Нет, надо иметь мужество смотреть правде в глаза. Все пережитое нами за последние годы и уже задолго до этой катастрофы смутно предчувствуемое – свидетельствует об одном. Дух зла не сосредоточен в какихлибо отдельных конкретных его носителях, и одолеть этих носителей с помощью военного разгрома не значит победить и уничтожить самый дух зла: он обладает таинственной способностью, как искры пожара, перескакивать из одной души в другую; он, как феникс, возрождается из пепла в неожиданных новых формах. Ибо он искони таится в душе человечества, есть некая сверхчеловеческая сила, не одолимая никакими чисто человеческими усилиями и внешними мерами. Он есть истинный «князь мира сего», и потому мир находится во «власти тьмы».
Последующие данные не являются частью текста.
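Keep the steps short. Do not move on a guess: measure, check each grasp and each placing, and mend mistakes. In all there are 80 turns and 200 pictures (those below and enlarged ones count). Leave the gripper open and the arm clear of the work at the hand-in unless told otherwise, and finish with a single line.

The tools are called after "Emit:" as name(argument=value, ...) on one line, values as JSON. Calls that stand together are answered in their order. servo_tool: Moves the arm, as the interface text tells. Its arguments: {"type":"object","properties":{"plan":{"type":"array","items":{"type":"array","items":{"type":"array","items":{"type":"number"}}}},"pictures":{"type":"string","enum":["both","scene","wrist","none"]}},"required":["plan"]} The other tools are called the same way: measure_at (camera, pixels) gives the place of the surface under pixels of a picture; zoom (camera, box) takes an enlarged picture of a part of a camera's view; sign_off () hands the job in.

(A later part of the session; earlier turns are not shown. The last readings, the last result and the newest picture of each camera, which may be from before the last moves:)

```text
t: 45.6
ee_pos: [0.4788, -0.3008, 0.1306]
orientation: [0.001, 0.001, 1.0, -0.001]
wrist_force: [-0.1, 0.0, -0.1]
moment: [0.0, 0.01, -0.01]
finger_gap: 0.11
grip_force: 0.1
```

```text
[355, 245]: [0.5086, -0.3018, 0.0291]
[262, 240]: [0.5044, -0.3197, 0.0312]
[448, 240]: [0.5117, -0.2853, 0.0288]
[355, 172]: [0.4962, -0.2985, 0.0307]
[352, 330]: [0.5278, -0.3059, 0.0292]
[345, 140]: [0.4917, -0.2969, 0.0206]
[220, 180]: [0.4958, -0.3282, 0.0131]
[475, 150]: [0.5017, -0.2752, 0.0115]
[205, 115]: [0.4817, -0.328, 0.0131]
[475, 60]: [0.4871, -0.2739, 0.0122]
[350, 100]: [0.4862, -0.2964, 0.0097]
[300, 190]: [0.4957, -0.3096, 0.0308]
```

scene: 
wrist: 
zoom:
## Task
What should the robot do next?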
Современный немецкий философ Николай Гартманн выражает свое пессимистическое впечатление от мира в общем метафизическом утверждении, что уровень бытия обратно пропорционален его силе, – что высшее, будучи производной надстройкой над низшим, всегда слабее последнего. Силы духовного порядка слабее сил животных, силы органического мира слабее сил мира неорганического. Но нет даже надобности признавать эту формулу, чтобы усмотреть власть тьмы над миром. Достаточно ограничиться скромным и уже совершенно бесспорным сознанием, что в мировом бытии просто не дано никаких гарантий для торжества начал добра и разума – другими словами, что между ценностным уровнем какого-либо проявления мирового бытия и его реальной силой или влиятельностью во всяком случае нельзя установить никакой прямой пропорциональности. Природа, структура мирового бытия – включая сюда и область истории, т. е. судьбы человека, – повидимому, равнодушна к добру и злу, правде и неправде, разуму и глупости. В этом смысле «царство мира сего» представляется с совершенной очевидностью «властью тьмы».

Конечно, эта мысль о «власти тьмы» в мире, как и евангельская идея о «свете во тьме», вообще говоря, суть истины, столь же старые, как жизненный опыт или как дерзновенно верующее – вопреки всякой очевидности фактического порядка – человеческое сердце. В каком-то смысле вера была во все времена верой в эмпирически невозможное, в то, что противоречит трезвому, рассудочному опыту жизни. И, с другой стороны, издавна верующее или ищущее веры сердце мучается сомнениями, будучи не в силах согласовать свою веру, свое искание правды с бессмысленностью и несправедливостью человеческой судьбы в мире: достаточно вспомнить книгу Иова, пессимизм «Экклезиаста», скорбное недоумение о жизни древнегреческих поэтов, начиная уже с Гомера.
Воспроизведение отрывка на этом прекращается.